The Southern Exposure archive, which will be released in four installments throughout the year, contains a wealth of information that will be useful to researchers, writers, historians, journalists, and organizers seeking to answer questions of what came before and to understand what lies before us. The journal’s writers and editors were audacious — taking big swings at the powerful, publishing the groundbreaking work of grassroots researchers and organizers, looking to history for lessons for their time. They asked cultural, political, racial, gender, and class questions of the region’s past and its present — always in service of a better future. These archives provide not just material for historicizing movement-oriented work, journalism and research in the 20th century, but also possibilities for imagining how we might engage in the struggles of our 21st century moment.

“It wasn’t about putting out a journal,” Sue Thrasher, one of the founders of the Institute and an early editor of Southern Exposure, said during a panel at a recent event at UNC’s Wilson Library celebrating the 50th anniversary. “It was, how do we make our work useful to people? It goes back to the question of what we’re about. We were about, how do we build a movement?”

Southern Exposure was known for corporate investigations that shed light on the history and exploitative practices of companies like J.P. Stevens during the campaign to unionize the textile giant in the 1970s and ‘80s, and poultry producer Perdue Farms in the 1980s and '90s. It was also a pioneer of Southern oral history: The magazine’s third issue, No More Moanin, featured interviews with the organizers of the Southern Tenant Farmers Union in the Arkansas Delta and organizers of the UAW sitdown strike in Atlanta in the 1930s, while Florence Reece, wife of a Harlan County, Kentucky, coal miner and the composer of the classic labor song “Which Side Are You On,” interviewed a veteran of the East Tennessee coal mining battles of the 1930s who had composed “Little David Blues.” Stayed on Freedom, a 1981 issue, featured oral histories with civil rights leaders including Rosa Parks, Ella Baker, John Lewis, Fannie Lou Hamer, Marion Barry, and James Orange.

Southern Exposure’s body of work speaks to the questions of our time not just in method, but also in content. Issues like Just Schools, published on the 25th anniversary of the U.S. Supreme Court’s Brown v.

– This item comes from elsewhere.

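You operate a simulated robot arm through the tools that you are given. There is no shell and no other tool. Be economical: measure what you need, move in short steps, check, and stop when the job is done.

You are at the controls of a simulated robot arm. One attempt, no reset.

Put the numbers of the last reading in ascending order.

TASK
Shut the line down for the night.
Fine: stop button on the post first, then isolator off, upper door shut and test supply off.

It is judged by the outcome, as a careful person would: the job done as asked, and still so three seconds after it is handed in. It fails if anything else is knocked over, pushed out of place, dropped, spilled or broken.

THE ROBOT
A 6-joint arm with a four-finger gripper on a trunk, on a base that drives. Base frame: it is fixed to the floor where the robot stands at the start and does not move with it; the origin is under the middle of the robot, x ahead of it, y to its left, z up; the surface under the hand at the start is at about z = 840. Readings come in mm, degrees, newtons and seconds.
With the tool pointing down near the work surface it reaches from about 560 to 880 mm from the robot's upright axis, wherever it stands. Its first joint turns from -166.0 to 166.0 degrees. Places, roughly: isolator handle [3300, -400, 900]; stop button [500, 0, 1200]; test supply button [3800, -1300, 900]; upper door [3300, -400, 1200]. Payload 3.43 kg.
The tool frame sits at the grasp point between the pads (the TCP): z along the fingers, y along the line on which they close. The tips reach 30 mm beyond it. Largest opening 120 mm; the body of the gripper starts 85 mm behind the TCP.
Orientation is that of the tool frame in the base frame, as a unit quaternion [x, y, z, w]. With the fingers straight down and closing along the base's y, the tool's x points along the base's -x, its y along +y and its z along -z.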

Board of Education decision outlawing segregated schools, asked hard questions about racial equality in the school system, and of public education’s curriculum, resources, and role in civic life — questions that are still being debated today. The 1981 Festival issue celebrated Southern literature in its many forms and included an essay from longtime feminist and anti-racist organizer Mab Segrest on lesbian writing in the South and others on Cherokee, Hispanic, and Black literature. Working Women was a handbook of resources meant to help Southern women navigate and organize their workplaces. Issues on the military-industrial complex highlighted the South’s role in manufacturing nuclear weapons and other elements of the war industry, calling attention to its specific harms and profiteers. In The Future is Now, Southern Exposure writers called attention to what would later be understood as questions of environmental justice — toxic waste and other environmental disaster concentrated near communities marginalized by race and class.

For me — and I hope for you, the organizers, researchers, and students who are reading this — spending time in the Southern Exposure archive has helped me understand my work as part of a long tradition. This is a powerful thing, to understand ourselves as part of a generation-spanning community invested in justice, struggle, and change — a community of people who love this region and its people deeply and want it to be better, to be just, for its people to be free. Seeing the ways that past generations experimented with new ways of writing, of research, interviewing, collective action, and popular education can give us permission and inspiration to be audacious as we work together against the many crises of our time.